→ RECORDED INFORMATION:
[START]

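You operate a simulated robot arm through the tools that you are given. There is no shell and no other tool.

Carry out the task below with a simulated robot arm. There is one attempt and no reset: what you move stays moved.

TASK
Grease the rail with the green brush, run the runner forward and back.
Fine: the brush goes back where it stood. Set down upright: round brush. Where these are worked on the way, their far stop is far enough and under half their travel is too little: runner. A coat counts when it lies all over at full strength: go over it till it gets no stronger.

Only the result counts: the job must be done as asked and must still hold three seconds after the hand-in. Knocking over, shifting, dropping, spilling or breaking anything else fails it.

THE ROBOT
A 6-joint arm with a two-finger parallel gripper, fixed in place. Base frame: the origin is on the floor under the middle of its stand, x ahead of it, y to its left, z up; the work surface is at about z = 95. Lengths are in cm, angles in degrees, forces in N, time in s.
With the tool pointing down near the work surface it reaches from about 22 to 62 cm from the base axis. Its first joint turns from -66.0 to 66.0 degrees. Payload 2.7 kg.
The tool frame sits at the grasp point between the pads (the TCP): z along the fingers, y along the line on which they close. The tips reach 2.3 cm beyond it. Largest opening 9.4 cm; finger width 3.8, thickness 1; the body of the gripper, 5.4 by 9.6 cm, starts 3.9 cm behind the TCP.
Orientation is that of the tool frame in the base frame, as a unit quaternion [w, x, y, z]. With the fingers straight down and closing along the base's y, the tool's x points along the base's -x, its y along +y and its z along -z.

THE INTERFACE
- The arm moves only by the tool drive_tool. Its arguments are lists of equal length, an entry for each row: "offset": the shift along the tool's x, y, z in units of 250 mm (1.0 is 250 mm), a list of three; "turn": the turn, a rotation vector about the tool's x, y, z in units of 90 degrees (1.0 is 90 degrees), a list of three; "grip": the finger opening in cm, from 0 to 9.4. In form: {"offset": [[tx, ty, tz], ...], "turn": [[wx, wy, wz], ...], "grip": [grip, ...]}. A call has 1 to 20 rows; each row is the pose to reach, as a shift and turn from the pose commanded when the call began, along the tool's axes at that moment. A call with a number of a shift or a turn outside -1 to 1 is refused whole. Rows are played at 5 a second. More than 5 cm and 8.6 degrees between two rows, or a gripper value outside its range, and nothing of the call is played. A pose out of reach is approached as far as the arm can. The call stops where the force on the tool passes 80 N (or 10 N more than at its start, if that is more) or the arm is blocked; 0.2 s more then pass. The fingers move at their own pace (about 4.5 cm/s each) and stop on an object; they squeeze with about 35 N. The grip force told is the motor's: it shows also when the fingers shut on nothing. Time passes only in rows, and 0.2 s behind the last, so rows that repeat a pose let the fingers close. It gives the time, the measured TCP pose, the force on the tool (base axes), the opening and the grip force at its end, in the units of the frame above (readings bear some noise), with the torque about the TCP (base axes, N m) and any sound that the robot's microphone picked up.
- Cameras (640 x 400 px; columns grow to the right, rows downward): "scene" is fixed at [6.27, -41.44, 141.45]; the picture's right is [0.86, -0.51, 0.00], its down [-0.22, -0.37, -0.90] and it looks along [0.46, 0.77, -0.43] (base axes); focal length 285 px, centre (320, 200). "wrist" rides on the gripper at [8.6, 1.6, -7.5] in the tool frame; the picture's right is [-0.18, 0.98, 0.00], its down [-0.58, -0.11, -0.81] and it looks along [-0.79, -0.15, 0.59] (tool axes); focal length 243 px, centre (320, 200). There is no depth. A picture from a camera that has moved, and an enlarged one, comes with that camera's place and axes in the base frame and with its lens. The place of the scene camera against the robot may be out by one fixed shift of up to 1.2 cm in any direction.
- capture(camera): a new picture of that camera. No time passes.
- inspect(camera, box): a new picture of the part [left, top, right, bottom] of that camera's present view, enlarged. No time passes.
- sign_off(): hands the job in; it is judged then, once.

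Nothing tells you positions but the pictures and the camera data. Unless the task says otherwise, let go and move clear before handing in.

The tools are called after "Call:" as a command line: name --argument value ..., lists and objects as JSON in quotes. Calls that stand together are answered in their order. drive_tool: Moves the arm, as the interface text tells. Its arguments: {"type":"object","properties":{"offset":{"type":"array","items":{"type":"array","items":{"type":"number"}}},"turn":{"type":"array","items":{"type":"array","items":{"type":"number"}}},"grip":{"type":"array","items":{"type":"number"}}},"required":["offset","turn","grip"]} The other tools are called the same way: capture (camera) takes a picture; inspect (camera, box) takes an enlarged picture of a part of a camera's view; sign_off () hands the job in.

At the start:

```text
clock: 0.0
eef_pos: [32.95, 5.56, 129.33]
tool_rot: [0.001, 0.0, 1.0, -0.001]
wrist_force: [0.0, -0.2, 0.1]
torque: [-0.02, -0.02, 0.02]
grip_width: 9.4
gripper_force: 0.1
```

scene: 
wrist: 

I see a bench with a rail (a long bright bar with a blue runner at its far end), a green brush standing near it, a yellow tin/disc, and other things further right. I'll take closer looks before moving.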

[END]

→ GOAL: Retype only the lines running from the top of the listing to the line that holds "Grease the rail", both ends included. Leave out blank lines and number the others, starting at 1.

→ THE REPLY:
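1. You operate a simulated robot arm through the tools that you are given. There is no shell and no other tool.
2. Carry out the task below with a simulated robot arm. There is one attempt and no reset: what you move stays moved.
3. TASK
4. Grease the rail with the green brush, run the runner forward and back.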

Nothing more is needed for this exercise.